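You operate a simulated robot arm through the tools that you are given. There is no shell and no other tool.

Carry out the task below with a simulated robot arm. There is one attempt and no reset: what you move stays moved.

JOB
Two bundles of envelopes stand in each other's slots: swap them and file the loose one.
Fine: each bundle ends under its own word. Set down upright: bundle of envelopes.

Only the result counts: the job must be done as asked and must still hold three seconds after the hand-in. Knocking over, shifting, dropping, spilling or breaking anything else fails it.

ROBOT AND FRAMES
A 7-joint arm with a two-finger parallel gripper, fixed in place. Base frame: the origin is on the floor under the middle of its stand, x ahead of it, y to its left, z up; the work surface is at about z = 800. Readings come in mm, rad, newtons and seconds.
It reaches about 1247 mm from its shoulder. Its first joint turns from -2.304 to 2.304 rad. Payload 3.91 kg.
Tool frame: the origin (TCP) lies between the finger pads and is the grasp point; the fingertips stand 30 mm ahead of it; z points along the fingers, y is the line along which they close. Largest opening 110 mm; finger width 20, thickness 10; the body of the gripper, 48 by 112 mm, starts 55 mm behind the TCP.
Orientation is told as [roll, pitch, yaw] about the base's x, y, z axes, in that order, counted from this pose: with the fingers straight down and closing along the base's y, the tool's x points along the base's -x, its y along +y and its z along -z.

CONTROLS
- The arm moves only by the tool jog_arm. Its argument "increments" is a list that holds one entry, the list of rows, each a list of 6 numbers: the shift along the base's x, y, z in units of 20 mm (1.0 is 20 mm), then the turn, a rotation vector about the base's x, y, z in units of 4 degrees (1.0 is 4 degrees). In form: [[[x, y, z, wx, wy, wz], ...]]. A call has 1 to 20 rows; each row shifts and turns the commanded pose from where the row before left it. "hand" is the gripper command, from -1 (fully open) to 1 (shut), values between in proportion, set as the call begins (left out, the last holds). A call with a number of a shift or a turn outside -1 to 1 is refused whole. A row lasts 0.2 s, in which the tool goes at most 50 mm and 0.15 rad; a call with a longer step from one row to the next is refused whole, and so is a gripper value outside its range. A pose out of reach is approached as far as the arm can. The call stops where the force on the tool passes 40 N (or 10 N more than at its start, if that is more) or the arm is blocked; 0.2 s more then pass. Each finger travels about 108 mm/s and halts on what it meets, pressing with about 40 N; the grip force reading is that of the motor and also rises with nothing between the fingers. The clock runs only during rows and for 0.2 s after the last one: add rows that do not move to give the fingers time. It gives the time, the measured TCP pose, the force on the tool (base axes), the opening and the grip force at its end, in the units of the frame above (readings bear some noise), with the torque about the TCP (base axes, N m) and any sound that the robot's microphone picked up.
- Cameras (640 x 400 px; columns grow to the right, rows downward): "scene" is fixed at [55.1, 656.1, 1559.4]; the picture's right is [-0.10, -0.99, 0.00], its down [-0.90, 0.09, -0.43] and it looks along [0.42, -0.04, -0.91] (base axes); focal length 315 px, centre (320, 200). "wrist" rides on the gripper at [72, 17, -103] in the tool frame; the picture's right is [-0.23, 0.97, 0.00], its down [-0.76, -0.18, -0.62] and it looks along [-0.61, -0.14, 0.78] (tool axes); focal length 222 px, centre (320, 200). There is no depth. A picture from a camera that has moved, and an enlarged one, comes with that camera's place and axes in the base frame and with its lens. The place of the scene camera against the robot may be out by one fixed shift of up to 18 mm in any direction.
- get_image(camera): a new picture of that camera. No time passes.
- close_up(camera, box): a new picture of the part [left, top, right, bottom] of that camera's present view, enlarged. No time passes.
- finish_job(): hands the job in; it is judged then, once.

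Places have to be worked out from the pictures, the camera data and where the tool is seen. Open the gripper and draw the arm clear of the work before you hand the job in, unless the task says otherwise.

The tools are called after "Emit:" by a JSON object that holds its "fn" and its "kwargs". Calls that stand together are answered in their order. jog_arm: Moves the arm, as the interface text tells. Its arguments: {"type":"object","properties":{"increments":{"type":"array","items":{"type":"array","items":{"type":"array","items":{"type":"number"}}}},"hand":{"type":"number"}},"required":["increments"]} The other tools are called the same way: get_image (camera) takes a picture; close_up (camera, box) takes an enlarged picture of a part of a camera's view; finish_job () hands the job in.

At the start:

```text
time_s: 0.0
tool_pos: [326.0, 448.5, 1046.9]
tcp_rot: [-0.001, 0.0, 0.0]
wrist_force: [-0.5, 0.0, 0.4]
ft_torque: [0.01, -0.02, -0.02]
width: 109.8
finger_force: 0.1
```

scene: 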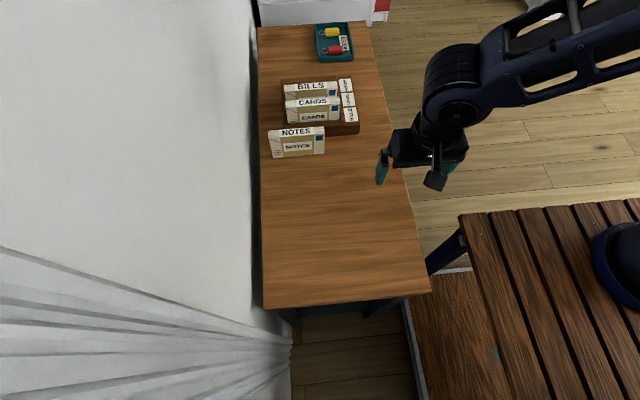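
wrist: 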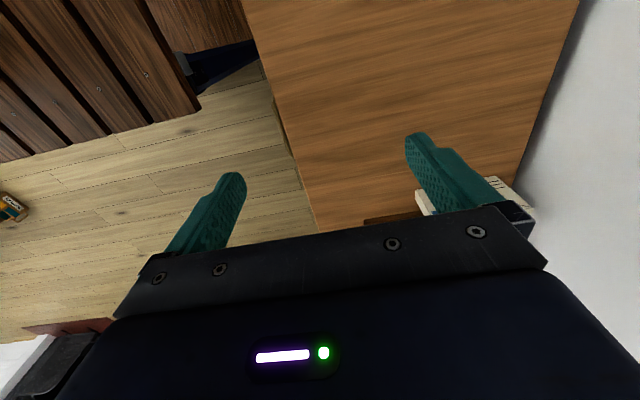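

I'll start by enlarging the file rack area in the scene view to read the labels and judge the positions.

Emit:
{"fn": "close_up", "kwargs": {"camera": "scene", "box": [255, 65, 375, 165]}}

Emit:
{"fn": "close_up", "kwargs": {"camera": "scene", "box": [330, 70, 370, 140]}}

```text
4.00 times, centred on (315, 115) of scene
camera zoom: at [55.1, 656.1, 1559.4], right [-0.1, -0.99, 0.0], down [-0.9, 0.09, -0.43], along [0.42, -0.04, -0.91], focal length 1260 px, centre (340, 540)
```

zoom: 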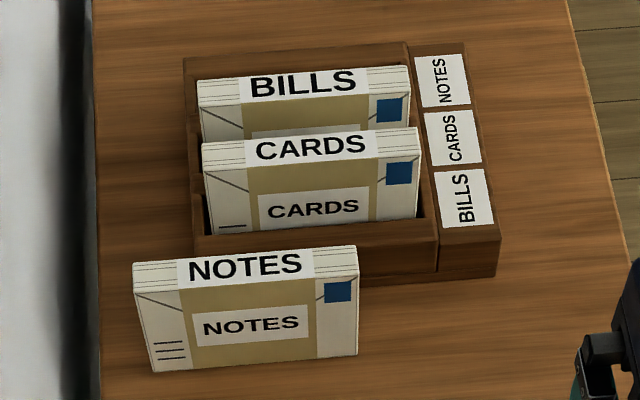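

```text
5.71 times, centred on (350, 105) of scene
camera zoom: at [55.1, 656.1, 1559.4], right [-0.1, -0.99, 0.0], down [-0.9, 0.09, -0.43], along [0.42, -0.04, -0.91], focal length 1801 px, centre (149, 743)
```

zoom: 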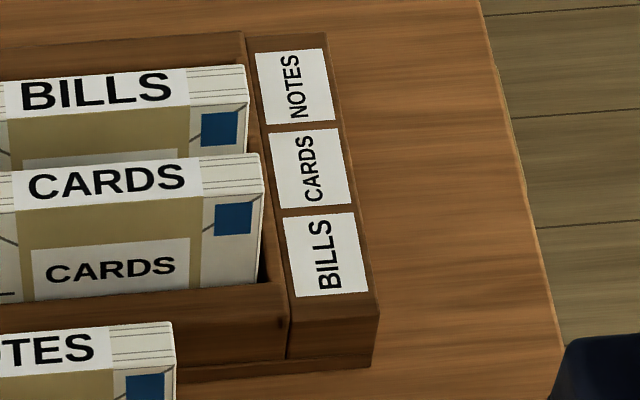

What you should do: All of the lines above should be printed exactly, minus the pictures.

Expected answer:
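You operate a simulated robot arm through the tools that you are given. There is no shell and no other tool.

Carry out the task below with a simulated robot arm. There is one attempt and no reset: what you move stays moved.

JOB
Two bundles of envelopes stand in each other's slots: swap them and file the loose one.
Fine: each bundle ends under its own word. Set down upright: bundle of envelopes.

Only the result counts: the job must be done as asked and must still hold three seconds after the hand-in. Knocking over, shifting, dropping, spilling or breaking anything else fails it.

ROBOT AND FRAMES
A 7-joint arm with a two-finger parallel gripper, fixed in place. Base frame: the origin is on the floor under the middle of its stand, x ahead of it, y to its left, z up; the work surface is at about z = 800. Readings come in mm, rad, newtons and seconds.
It reaches about 1247 mm from its shoulder. Its first joint turns from -2.304 to 2.304 rad. Payload 3.91 kg.
Tool frame: the origin (TCP) lies between the finger pads and is the grasp point; the fingertips stand 30 mm ahead of it; z points along the fingers, y is the line along which they close. Largest opening 110 mm; finger width 20, thickness 10; the body of the gripper, 48 by 112 mm, starts 55 mm behind the TCP.
Orientation is told as [roll, pitch, yaw] about the base's x, y, z axes, in that order, counted from this pose: with the fingers straight down and closing along the base's y, the tool's x points along the base's -x, its y along +y and its z along -z.

CONTROLS
- The arm moves only by the tool jog_arm. Its argument "increments" is a list that holds one entry, the list of rows, each a list of 6 numbers: the shift along the base's x, y, z in units of 20 mm (1.0 is 20 mm), then the turn, a rotation vector about the base's x, y, z in units of 4 degrees (1.0 is 4 degrees). In form: [[[x, y, z, wx, wy, wz], ...]]. A call has 1 to 20 rows; each row shifts and turns the commanded pose from where the row before left it. "hand" is the gripper command, from -1 (fully open) to 1 (shut), values between in proportion, set as the call begins (left out, the last holds). A call with a number of a shift or a turn outside -1 to 1 is refused whole. A row lasts 0.2 s, in which the tool goes at most 50 mm and 0.15 rad; a call with a longer step from one row to the next is refused whole, and so is a gripper value outside its range. A pose out of reach is approached as far as the arm can. The call stops where the force on the tool passes 40 N (or 10 N more than at its start, if that is more) or the arm is blocked; 0.2 s more then pass. Each finger travels about 108 mm/s and halts on what it meets, pressing with about 40 N; the grip force reading is that of the motor and also rises with nothing between the fingers. The clock runs only during rows and for 0.2 s after the last one: add rows that do not move to give the fingers time. It gives the time, the measured TCP pose, the force on the tool (base axes), the opening and the grip force at its end, in the units of the frame above (readings bear some noise), with the torque about the TCP (base axes, N m) and any sound that the robot's microphone picked up.
- Cameras (640 x 400 px; columns grow to the right, rows downward): "scene" is fixed at [55.1, 656.1, 1559.4]; the picture's right is [-0.10, -0.99, 0.00], its down [-0.90, 0.09, -0.43] and it looks along [0.42, -0.04, -0.91] (base axes); focal length 315 px, centre (320, 200). "wrist" rides on the gripper at [72, 17, -103] in the tool frame; the picture's right is [-0.23, 0.97, 0.00], its down [-0.76, -0.18, -0.62] and it looks along [-0.61, -0.14, 0.78] (tool axes); focal length 222 px, centre (320, 200). There is no depth. A picture from a camera that has moved, and an enlarged one, comes with that camera's place and axes in the base frame and with its lens. The place of the scene camera against the robot may be out by one fixed shift of up to 18 mm in any direction.
- get_image(camera): a new picture of that camera. No time passes.
- close_up(camera, box): a new picture of the part [left, top, right, bottom] of that camera's present view, enlarged. No time passes.
- finish_job(): hands the job in; it is judged then, once.

Places have to be worked out from the pictures, the camera data and where the tool is seen. Open the gripper and draw the arm clear of the work before you hand the job in, unless the task says otherwise.

The tools are called after "Emit:" by a JSON object that holds its "fn" and its "kwargs". Calls that stand together are answered in their order. jog_arm: Moves the arm, as the interface text tells. Its arguments: {"type":"object","properties":{"increments":{"type":"array","items":{"type":"array","items":{"type":"array","items":{"type":"number"}}}},"hand":{"type":"number"}},"required":["increments"]} The other tools are called the same way: get_image (camera) takes a picture; close_up (camera, box) takes an enlarged picture of a part of a camera's view; finish_job () hands the job in.

At the start:

```text
time_s: 0.0
tool_pos: [326.0, 448.5, 1046.9]
tcp_rot: [-0.001, 0.0, 0.0]
wrist_force: [-0.5, 0.0, 0.4]
ft_torque: [0.01, -0.02, -0.02]
width: 109.8
finger_force: 0.1
```

scene: 
wrist: 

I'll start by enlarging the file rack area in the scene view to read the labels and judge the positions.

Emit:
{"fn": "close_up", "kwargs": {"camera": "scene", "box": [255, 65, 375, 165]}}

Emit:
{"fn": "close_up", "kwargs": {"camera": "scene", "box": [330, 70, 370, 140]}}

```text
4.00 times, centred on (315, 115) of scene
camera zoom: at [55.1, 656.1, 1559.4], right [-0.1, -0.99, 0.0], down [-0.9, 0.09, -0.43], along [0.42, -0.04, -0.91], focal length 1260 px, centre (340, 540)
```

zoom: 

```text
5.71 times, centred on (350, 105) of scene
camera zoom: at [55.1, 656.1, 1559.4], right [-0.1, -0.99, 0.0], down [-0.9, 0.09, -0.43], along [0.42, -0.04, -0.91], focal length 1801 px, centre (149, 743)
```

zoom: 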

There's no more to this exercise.